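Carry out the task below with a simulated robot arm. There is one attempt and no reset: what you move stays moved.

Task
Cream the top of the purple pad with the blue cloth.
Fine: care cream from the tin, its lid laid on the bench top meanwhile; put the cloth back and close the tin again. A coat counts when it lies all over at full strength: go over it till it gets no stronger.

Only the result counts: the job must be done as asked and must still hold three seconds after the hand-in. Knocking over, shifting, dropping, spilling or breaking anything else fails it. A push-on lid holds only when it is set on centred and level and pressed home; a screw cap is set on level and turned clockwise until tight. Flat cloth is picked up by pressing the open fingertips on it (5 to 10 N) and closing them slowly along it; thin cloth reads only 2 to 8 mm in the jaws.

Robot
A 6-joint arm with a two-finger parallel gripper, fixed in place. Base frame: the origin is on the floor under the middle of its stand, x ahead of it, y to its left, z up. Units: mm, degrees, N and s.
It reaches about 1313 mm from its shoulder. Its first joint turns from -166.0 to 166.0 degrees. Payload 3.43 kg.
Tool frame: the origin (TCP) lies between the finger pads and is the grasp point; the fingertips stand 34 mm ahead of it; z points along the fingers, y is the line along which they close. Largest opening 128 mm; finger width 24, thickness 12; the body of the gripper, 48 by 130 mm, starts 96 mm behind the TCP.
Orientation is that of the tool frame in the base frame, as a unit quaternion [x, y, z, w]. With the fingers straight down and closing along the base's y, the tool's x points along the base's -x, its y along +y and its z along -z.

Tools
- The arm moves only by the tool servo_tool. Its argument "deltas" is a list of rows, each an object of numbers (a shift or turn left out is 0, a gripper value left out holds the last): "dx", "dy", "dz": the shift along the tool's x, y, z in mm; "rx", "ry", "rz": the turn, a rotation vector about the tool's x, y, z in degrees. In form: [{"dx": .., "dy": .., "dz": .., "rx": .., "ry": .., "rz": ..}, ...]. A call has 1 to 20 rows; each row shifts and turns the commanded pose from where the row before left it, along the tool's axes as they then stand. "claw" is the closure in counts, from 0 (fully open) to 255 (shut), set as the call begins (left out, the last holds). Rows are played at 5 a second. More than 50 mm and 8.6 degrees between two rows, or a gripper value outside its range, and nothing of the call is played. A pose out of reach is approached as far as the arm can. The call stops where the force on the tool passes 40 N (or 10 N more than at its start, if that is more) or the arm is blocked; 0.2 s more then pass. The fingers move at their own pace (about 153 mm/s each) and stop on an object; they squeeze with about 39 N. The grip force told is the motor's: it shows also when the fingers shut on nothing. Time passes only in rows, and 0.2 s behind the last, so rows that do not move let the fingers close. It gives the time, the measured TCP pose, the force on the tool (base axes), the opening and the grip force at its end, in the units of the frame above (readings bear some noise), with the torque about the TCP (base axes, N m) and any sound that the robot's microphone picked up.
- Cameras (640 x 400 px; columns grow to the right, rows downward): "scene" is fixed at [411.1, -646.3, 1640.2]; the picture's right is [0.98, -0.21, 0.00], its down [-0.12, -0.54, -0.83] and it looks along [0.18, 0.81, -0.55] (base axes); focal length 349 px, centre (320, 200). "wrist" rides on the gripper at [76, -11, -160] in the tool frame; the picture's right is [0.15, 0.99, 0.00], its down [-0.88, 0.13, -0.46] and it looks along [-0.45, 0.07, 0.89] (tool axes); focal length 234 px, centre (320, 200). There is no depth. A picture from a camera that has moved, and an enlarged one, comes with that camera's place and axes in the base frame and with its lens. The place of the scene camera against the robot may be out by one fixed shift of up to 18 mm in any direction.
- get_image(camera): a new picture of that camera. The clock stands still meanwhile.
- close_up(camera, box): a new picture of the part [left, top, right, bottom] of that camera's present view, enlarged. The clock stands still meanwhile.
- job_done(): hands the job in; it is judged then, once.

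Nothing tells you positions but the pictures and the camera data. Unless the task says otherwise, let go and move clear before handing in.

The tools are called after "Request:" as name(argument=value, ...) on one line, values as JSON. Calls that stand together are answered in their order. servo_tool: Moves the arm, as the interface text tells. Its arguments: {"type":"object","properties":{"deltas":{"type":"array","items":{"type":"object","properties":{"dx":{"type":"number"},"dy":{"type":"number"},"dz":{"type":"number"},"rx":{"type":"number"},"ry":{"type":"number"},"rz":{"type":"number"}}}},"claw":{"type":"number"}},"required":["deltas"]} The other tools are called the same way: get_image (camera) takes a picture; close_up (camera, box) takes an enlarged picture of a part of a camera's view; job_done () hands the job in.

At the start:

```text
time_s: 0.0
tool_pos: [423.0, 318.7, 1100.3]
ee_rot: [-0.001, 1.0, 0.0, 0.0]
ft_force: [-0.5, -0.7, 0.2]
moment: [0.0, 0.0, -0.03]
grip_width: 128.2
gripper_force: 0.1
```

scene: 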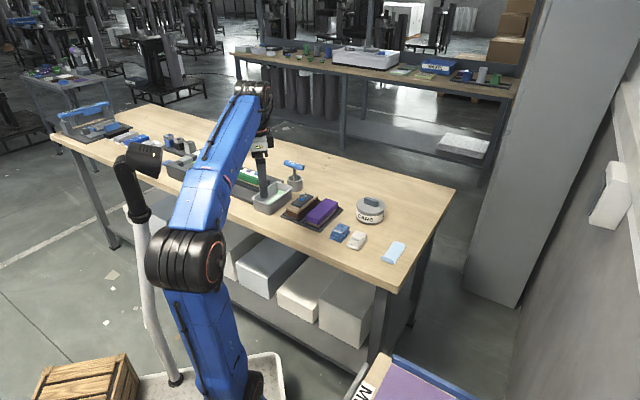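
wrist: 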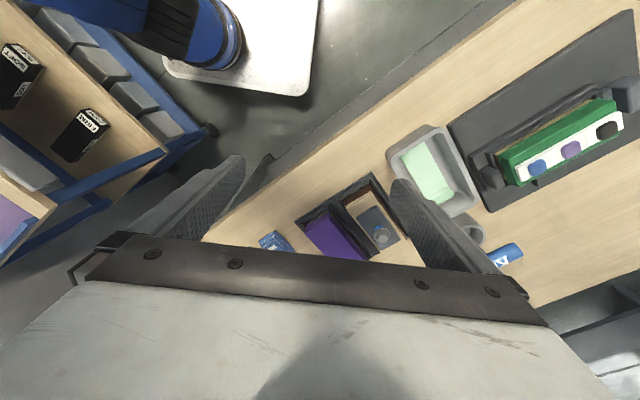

------------

* **TASK BRIEF**: Quote everything in the listing above exactly; pictures are the only thing to omit.

* **REPLY**:
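Carry out the task below with a simulated robot arm. There is one attempt and no reset: what you move stays moved.

Task
Cream the top of the purple pad with the blue cloth.
Fine: care cream from the tin, its lid laid on the bench top meanwhile; put the cloth back and close the tin again. A coat counts when it lies all over at full strength: go over it till it gets no stronger.

Only the result counts: the job must be done as asked and must still hold three seconds after the hand-in. Knocking over, shifting, dropping, spilling or breaking anything else fails it. A push-on lid holds only when it is set on centred and level and pressed home; a screw cap is set on level and turned clockwise until tight. Flat cloth is picked up by pressing the open fingertips on it (5 to 10 N) and closing them slowly along it; thin cloth reads only 2 to 8 mm in the jaws.

Robot
A 6-joint arm with a two-finger parallel gripper, fixed in place. Base frame: the origin is on the floor under the middle of its stand, x ahead of it, y to its left, z up. Units: mm, degrees, N and s.
It reaches about 1313 mm from its shoulder. Its first joint turns from -166.0 to 166.0 degrees. Payload 3.43 kg.
Tool frame: the origin (TCP) lies between the finger pads and is the grasp point; the fingertips stand 34 mm ahead of it; z points along the fingers, y is the line along which they close. Largest opening 128 mm; finger width 24, thickness 12; the body of the gripper, 48 by 130 mm, starts 96 mm behind the TCP.
Orientation is that of the tool frame in the base frame, as a unit quaternion [x, y, z, w]. With the fingers straight down and closing along the base's y, the tool's x points along the base's -x, its y along +y and its z along -z.

Tools
- The arm moves only by the tool servo_tool. Its argument "deltas" is a list of rows, each an object of numbers (a shift or turn left out is 0, a gripper value left out holds the last): "dx", "dy", "dz": the shift along the tool's x, y, z in mm; "rx", "ry", "rz": the turn, a rotation vector about the tool's x, y, z in degrees. In form: [{"dx": .., "dy": .., "dz": .., "rx": .., "ry": .., "rz": ..}, ...]. A call has 1 to 20 rows; each row shifts and turns the commanded pose from where the row before left it, along the tool's axes as they then stand. "claw" is the closure in counts, from 0 (fully open) to 255 (shut), set as the call begins (left out, the last holds). Rows are played at 5 a second. More than 50 mm and 8.6 degrees between two rows, or a gripper value outside its range, and nothing of the call is played. A pose out of reach is approached as far as the arm can. The call stops where the force on the tool passes 40 N (or 10 N more than at its start, if that is more) or the arm is blocked; 0.2 s more then pass. The fingers move at their own pace (about 153 mm/s each) and stop on an object; they squeeze with about 39 N. The grip force told is the motor's: it shows also when the fingers shut on nothing. Time passes only in rows, and 0.2 s behind the last, so rows that do not move let the fingers close. It gives the time, the measured TCP pose, the force on the tool (base axes), the opening and the grip force at its end, in the units of the frame above (readings bear some noise), with the torque about the TCP (base axes, N m) and any sound that the robot's microphone picked up.
- Cameras (640 x 400 px; columns grow to the right, rows downward): "scene" is fixed at [411.1, -646.3, 1640.2]; the picture's right is [0.98, -0.21, 0.00], its down [-0.12, -0.54, -0.83] and it looks along [0.18, 0.81, -0.55] (base axes); focal length 349 px, centre (320, 200). "wrist" rides on the gripper at [76, -11, -160] in the tool frame; the picture's right is [0.15, 0.99, 0.00], its down [-0.88, 0.13, -0.46] and it looks along [-0.45, 0.07, 0.89] (tool axes); focal length 234 px, centre (320, 200). There is no depth. A picture from a camera that has moved, and an enlarged one, comes with that camera's place and axes in the base frame and with its lens. The place of the scene camera against the robot may be out by one fixed shift of up to 18 mm in any direction.
- get_image(camera): a new picture of that camera. The clock stands still meanwhile.
- close_up(camera, box): a new picture of the part [left, top, right, bottom] of that camera's present view, enlarged. The clock stands still meanwhile.
- job_done(): hands the job in; it is judged then, once.

Nothing tells you positions but the pictures and the camera data. Unless the task says otherwise, let go and move clear before handing in.

The tools are called after "Request:" as name(argument=value, ...) on one line, values as JSON. Calls that stand together are answered in their order. servo_tool: Moves the arm, as the interface text tells. Its arguments: {"type":"object","properties":{"deltas":{"type":"array","items":{"type":"object","properties":{"dx":{"type":"number"},"dy":{"type":"number"},"dz":{"type":"number"},"rx":{"type":"number"},"ry":{"type":"number"},"rz":{"type":"number"}}}},"claw":{"type":"number"}},"required":["deltas"]} The other tools are called the same way: get_image (camera) takes a picture; close_up (camera, box) takes an enlarged picture of a part of a camera's view; job_done () hands the job in.

At the start:

```text
time_s: 0.0
tool_pos: [423.0, 318.7, 1100.3]
ee_rot: [-0.001, 1.0, 0.0, 0.0]
ft_force: [-0.5, -0.7, 0.2]
moment: [0.0, 0.0, -0.03]
grip_width: 128.2
gripper_force: 0.1
```

scene: 
wrist: 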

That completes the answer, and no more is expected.